◆ **What you need to do**:
Lines containing the word "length" should be extracted in full.

● ● ● ● ●

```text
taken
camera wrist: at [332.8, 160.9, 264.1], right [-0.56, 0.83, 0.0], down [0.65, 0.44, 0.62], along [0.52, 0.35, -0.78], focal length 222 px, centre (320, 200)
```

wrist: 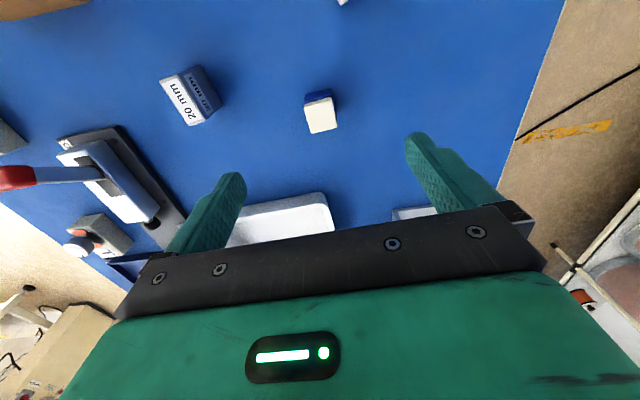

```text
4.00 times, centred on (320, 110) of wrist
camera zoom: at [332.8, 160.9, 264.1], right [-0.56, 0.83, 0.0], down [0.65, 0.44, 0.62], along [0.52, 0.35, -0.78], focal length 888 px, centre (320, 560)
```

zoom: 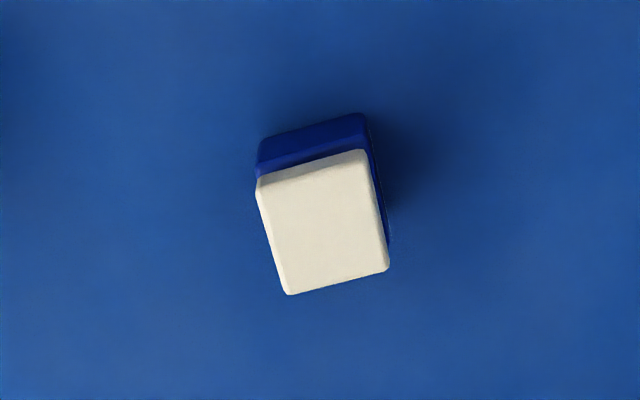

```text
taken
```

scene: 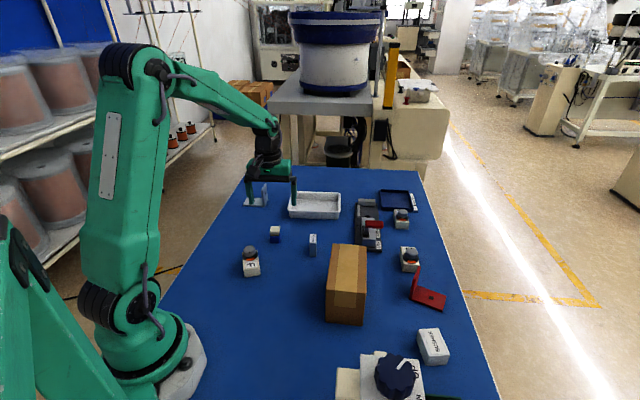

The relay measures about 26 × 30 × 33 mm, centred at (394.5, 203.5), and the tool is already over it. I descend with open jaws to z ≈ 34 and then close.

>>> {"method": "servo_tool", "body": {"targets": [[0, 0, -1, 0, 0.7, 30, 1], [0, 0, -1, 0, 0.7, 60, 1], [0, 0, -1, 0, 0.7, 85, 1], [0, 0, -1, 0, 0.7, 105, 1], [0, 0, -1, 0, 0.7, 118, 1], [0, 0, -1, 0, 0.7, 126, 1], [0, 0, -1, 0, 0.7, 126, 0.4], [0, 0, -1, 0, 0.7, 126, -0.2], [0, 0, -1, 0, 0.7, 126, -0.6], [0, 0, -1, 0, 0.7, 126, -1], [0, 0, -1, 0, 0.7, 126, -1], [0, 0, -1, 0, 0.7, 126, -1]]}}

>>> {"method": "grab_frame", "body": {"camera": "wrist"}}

● ● ● ● ●

◆ **Written answer**:
camera wrist: at [332.8, 160.9, 264.1], right [-0.56, 0.83, 0.0], down [0.65, 0.44, 0.62], along [0.52, 0.35, -0.78], focal length 222 px, centre (320, 200)
camera zoom: at [332.8, 160.9, 264.1], right [-0.56, 0.83, 0.0], down [0.65, 0.44, 0.62], along [0.52, 0.35, -0.78], focal length 888 px, centre (320, 560)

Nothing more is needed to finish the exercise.